Extracted text:
———

This paper offers a comprehensive overview of Japanese law and practice relating to iatrogenic (medically-caused) injury, with comparisons to other nations' medical law systems. The paper addresses criminal sanctions for Japanese physicians' negligent and illegal acts; civil law principles of substantive law and related issues of procedure, practice, and liability insurance; and administrative measures including health ministry programs aimed at expanding and improving the quality of peer review within Japanese medicine, and a recently implemented no-fault compensation system for birth-related injuries.

Among the paper's findings are these. Criminal and civil actions increased rapidly after highly publicized medical error events at the turn of the 21st century, peaked from 2004 (civil cases filed) to 2006 (cases police sent to prosecutors), and have since declined. Civil Code provisions of substantive law governing medical injury compensation differ little from rules applied in North America and Western Europe, although the burden of proof of causation is relaxed in informed consent and loss-of-chance cases. Damage awards appear to be at least as high on average as in the U.S., and are applied on a more consistent basis. Procedural reforms, including the institution of health care divisions of district courts in some metropolitan areas, have speeded up the pace of court proceedings.

———

Recorded data:
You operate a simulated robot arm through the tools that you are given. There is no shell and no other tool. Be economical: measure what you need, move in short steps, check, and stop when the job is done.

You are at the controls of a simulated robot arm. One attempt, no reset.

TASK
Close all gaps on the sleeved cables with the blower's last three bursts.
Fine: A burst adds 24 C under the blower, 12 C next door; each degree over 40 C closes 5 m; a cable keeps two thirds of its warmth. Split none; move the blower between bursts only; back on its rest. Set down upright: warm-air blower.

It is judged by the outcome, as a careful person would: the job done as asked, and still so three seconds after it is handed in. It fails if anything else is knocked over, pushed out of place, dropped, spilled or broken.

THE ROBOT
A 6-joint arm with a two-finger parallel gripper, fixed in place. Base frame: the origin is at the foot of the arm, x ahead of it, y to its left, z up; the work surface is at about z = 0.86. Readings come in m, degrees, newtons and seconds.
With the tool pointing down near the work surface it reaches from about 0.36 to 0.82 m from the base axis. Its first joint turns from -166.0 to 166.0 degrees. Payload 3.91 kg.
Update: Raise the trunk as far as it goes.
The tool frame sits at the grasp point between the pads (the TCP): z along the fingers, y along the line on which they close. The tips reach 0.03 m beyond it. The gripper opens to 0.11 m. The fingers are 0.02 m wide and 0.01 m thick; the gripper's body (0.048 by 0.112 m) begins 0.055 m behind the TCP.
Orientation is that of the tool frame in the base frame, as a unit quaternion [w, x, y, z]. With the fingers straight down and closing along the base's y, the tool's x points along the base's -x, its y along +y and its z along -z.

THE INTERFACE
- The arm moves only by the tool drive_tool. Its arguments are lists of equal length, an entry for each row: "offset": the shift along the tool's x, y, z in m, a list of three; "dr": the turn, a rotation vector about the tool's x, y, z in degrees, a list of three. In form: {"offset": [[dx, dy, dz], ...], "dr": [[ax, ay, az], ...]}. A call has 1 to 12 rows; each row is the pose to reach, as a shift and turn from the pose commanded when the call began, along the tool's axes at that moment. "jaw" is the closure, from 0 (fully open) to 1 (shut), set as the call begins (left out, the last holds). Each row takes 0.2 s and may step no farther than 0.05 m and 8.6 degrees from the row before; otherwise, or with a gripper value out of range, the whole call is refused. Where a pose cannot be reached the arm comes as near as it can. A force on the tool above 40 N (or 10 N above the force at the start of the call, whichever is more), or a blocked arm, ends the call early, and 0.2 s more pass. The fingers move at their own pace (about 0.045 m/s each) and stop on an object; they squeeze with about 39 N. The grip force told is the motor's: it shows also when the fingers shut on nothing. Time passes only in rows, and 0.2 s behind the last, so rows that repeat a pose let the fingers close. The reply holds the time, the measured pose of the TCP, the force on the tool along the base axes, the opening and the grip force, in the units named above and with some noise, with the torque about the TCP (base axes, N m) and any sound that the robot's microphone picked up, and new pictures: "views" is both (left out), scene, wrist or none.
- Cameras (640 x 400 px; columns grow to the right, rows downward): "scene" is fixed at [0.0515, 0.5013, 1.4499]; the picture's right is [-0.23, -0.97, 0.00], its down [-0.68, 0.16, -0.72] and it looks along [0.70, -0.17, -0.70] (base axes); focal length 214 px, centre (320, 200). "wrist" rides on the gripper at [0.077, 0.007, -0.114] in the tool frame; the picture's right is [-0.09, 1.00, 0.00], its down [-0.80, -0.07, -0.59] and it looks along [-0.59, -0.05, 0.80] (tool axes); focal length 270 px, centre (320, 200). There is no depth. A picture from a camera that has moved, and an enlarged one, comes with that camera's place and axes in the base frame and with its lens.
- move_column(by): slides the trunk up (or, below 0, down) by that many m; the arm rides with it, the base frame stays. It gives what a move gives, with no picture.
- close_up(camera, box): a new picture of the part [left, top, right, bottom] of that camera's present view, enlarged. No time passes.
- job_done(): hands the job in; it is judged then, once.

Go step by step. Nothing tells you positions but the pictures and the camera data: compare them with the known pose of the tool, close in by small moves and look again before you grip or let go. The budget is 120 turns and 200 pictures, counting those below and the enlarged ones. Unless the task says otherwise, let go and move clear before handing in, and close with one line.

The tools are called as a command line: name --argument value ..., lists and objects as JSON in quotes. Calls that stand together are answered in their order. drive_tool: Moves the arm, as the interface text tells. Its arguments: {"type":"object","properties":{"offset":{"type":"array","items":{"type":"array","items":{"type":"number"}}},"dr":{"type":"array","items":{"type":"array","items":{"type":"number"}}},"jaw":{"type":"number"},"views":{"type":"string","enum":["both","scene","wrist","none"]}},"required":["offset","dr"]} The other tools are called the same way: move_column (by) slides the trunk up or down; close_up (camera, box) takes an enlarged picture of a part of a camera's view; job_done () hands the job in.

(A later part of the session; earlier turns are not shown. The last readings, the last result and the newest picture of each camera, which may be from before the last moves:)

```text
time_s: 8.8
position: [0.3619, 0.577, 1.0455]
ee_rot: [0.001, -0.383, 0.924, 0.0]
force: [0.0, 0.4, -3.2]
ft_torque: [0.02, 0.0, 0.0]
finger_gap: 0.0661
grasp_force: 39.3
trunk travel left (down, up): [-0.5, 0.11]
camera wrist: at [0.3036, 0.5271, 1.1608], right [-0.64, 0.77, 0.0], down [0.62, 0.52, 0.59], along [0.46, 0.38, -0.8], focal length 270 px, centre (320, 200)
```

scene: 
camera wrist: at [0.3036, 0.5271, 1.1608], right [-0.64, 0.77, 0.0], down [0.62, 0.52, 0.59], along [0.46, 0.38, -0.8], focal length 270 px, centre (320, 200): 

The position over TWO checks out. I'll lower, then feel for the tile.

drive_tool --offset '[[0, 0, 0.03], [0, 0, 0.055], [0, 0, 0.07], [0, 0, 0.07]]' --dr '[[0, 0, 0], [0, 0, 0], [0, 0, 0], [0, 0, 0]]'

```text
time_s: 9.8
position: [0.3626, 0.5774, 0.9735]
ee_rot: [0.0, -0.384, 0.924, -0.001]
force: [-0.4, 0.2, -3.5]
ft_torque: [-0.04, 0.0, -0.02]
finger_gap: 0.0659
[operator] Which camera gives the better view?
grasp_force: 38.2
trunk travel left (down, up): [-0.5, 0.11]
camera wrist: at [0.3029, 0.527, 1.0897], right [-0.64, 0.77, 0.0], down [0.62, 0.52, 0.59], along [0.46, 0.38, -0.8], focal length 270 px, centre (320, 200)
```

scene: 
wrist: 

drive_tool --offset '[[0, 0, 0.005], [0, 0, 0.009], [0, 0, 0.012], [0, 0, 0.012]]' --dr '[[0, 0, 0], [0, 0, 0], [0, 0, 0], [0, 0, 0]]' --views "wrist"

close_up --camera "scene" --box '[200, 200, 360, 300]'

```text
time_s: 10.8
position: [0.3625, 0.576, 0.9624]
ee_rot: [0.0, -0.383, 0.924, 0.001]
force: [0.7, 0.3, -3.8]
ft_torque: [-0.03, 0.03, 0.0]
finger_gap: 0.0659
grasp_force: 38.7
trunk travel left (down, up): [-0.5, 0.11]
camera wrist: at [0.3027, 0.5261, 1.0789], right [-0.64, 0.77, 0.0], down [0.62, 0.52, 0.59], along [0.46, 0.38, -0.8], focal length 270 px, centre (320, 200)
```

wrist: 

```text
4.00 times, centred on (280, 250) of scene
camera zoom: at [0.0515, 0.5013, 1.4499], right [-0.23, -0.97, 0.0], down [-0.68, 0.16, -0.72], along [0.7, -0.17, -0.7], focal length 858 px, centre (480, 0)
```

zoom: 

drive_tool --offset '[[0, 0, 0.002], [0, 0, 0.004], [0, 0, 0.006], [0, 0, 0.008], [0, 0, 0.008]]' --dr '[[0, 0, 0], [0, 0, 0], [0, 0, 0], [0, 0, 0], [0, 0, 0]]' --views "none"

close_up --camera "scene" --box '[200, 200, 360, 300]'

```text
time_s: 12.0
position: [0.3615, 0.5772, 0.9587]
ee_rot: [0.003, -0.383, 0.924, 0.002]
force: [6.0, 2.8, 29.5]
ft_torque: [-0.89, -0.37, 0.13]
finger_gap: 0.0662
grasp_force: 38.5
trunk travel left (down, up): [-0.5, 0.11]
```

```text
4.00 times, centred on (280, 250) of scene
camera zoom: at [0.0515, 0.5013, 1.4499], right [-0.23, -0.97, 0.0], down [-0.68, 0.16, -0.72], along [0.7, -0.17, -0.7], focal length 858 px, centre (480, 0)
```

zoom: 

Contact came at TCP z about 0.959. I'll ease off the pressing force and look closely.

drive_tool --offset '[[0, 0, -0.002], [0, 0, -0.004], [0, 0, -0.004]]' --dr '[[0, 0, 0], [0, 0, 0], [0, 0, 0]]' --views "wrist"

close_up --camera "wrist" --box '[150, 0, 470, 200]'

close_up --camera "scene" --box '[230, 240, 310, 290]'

———

Given problem A: Take the extracted text and repeat only what runs from "Among the paper's" through "of court proceedings.".
Given problem B: Continue the extracted text from where it stops.

Task answer A:
Among the paper's findings are these. Criminal and civil actions increased rapidly after highly publicized medical error events at the turn of the 21st century, peaked from 2004 (civil cases filed) to 2006 (cases police sent to prosecutors), and have since declined. Civil Code provisions of substantive law governing medical injury compensation differ little from rules applied in North America and Western Europe, although the burden of proof of causation is relaxed in informed consent and loss-of-chance cases. Damage awards appear to be at least as high on average as in the U.S., and are applied on a more consistent basis. Procedural reforms, including the institution of health care divisions of district courts in some metropolitan areas, have speeded up the pace of court proceedings.

Task answer B:
The new no-fault compensation system for birth-related injuries, offering substantial profit opportunities (as well as a theoretical risk of loss) to private insurers, has achieved virtually universal buy-in by childbirth facilities hoping for protection from future litigation. Evaluation of the system's operation is still premature but worthy of scholarly attention. Should the obstetrical compensation system prove successful, it may serve as a springboard for the expansion of no-fault principles to cover a wider scope of medical injuries—a topic now under study.